Sejak memutuskan tidak ingin
pacaran sebagai jalan memilih calon pendamping hidup, saya sempat dihinggapi
ketakutan akan menjomblo seumur hidup. Pasalnya saya merasa diri saya serba
kekurangan. Baik secara fisik maupun secara non-fisik. Hingga suatu hari salah
satu sahabat saya meninggal di usia muda, saya merenung. Kata orang ‘Manusia
terlahir hidup, mati, rezeki dan jodohnya sudah diatur oleh Dia Yang Maha
Pencipta’, saya setuju.
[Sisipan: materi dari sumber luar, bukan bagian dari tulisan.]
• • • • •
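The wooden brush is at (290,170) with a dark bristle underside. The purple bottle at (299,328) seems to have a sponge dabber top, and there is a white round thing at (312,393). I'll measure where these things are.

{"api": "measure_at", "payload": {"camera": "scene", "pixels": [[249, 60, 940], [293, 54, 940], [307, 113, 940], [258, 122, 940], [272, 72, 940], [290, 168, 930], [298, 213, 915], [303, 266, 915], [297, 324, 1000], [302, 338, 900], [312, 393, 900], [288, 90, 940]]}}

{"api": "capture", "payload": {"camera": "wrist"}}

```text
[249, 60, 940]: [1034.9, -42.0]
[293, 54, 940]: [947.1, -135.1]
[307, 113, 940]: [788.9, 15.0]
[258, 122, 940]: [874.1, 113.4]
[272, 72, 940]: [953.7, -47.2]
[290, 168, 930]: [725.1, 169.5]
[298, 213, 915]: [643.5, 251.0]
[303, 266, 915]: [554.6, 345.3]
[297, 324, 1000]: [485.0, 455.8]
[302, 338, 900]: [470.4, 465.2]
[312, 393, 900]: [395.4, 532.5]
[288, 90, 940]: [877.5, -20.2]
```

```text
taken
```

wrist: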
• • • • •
Namun kata orang selanjutnya adalah ‘Jadi jangan takut
setiap orang ada jodohnya’, saya tidak setuju. Kemudian kata-kata ini meluncur begitu
saja dihati saya “Tuhan, jika memang tidak Engkau siapkan jodohku di dunia maka
biarlah. Mungkin yang Engkau inginkan adalah aku total mncintai-Mu saja tanpa
membaginya”.
Tidak lama setelah berucap
demikian, tawaran-tawaran untuk mencoba perkenalan secara Syar’i untuk menujuh
pernikahan yang disebut Ta’aruf datang kepada saya. Namun menikah urusan hati,
bukan urusan umur yang tidak lagi belia, atau sekedar urusan agar lebih mudah
menjawab pertanyaan “Kapan Nikah?”
Maka proses yang datang tidak
bisa begitu saja saya terima. Terutama bagi saya menikah adalah bersatunya dua
jiwa, dua keluarga, dua perbedaan, dan sebagainya. Terlebih saya ingin
mendapatkan suami yang sevisi misi dengan saya, bukan sekedar ingin menikahi
saya. Hingga akhirnya datanglah seorang pria keturunan Jawa yang jauh-jauh
datang dari Banjarmasin Kalimantan Selatan untuk menemui saya pertama kalinya
dengan membawa oleh-oleh kesukaan saya, Ikan asin hehehe (padahal saya gak
pernah cerita). Dan dipertemuan pertama tersebut dengan tegas beliau sampaikan
maksud untuk menikahi saya. Entah
bagaimana beliau begitu yakin menikahi saya, yang baru dikenalnya lewat
perbincangan lewat BBM dan sesekali telpon. Tapi lagi-lagi kata orang, seperti
itulah jodoh. Kita tidak tahu datang darimana, dengan cara apa dan siapa. Enam bulan
berikutnya kami menikah.
Saya masih ingat status facebook
yang saya tulis beberapa waktu sebelum menikah. “Saya tidak yakin dengan
menikah saya akan bahagia, sebab pernikahan bukanlah dongeng cinderella yang
setelah bertemu pangeran kita akan hidup bahagia selama-lamanya. Namun semoga
dengan pernikahan ini saya semakin mengenal cinta-Mu.”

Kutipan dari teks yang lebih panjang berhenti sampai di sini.